Now that the people of California have spoken at the polls and assured the nomination of the poster girl for Monsanto, fracking, endless war, tax breaks for the wealthy, the continuing ruination of the lower eighty per cent of Americans, and the destruction of the biosphere, I feel sad. Where were all the Bernie Sanders supporters? The vote wasn’t even close, not that very many people voted.

Yes, I know. The Hillary machine colluded with Associated Press to crown her the nominee the day before the New Jersey and California primaries in order to suppress voter turnout. So does that mean Bernie’s supporters believed such evil nonsense? No. I think Bernie supporters are just more visible and demonstrative and passionate than Hillary supporters, but not more plentiful.

And why would so many people support a person who has dedicated her life to serving the wealthy and screwing everybody else? Her record is there for everyone to see. Her disgraceful tenure as Secretary of State, her shameful career as a United States Senator, her votes against bills that would help people and protect the environment, and her zealous advocacy of fracking and ruinous trade agreements and free government money for the big banks are not secrets. Why would people vote for her?

The only plausible answer I can come up with is that most people do not respond to facts, but to feelings, and for some reason those who voted for Hillary feel more comfortable with the idea of her as President than the idea of a person suggesting enormous changes in how we interface with the world and each other being President. Change can be scary.

“One has to fear everything—or nothing.” — Jean Giraudoux

Speaking of scary, I’ve been following the news about Lake Mead and what that news portends for tens of millions of Californians in the very near future. Lost in the maelstrom of meaningless blather about Trump and Clinton is the news that Lake Mead, heretofore the largest fresh water reservoir in America, is no longer the largest such reservoir because the massive lake has shrunk to its lowest level since engineers began filling the lake (behind Hoover Dam) in 1937.

Eighteen years of drought in the southwest combined with the not-so-slow death of the Colorado River watershed largely because of Hoover Dam, has caused this disastrous decline in the amount of water in Lake Mead, which, by the way, supplies almost all the water used by Las Vegas and roughly half the water used by…wait for it…southern California.

In fact, the level is so low and so swiftly falling, that this year Arizona and Colorado and Nevada have to take less than their usual allotments of Lake Mead Water, and if the level drops to where it is expected to drop next year, California will have to take much less Lake Mead water, too. And a few years hence there will be very little water for anyone to take from Lake Mead, at which point we hope they remove Hoover Dam so that after humans have mostly vanished from the earth, the Colorado River basin might become a living ecosystem again.

This means, of course, that most of the twenty million people in southern California will have to move. Soon. Where will they go? Scary.

“The afternoon knows what the morning never suspected.” — Swedish Proverb

I do, actually, conflate the exhaustion of Lake Mead with people voting for Hillary instead of Bernie Sanders. Call me silly, but that’s how my mind works.
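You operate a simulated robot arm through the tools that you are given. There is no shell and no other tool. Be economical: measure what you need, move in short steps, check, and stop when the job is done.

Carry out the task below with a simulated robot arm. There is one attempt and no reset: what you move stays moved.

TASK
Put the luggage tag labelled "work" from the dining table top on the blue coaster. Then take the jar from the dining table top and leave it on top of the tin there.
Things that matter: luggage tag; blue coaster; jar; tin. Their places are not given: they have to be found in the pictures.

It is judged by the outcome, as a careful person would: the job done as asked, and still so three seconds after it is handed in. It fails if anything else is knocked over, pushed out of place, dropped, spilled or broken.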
Thousands of shortsighted decisions made by people afraid of change have brought us to a time in our individual and collective lives where the earth we depend on for life is being ravaged by forces set loose through our shortsightedness.

We cannot say we didn’t have sufficient information to make better long-term decisions. We cannot say we didn’t have the means to make fruitful substantive changes. We can say that greed, which is the child of fear, is the most obvious engine of planetary and societal destruction.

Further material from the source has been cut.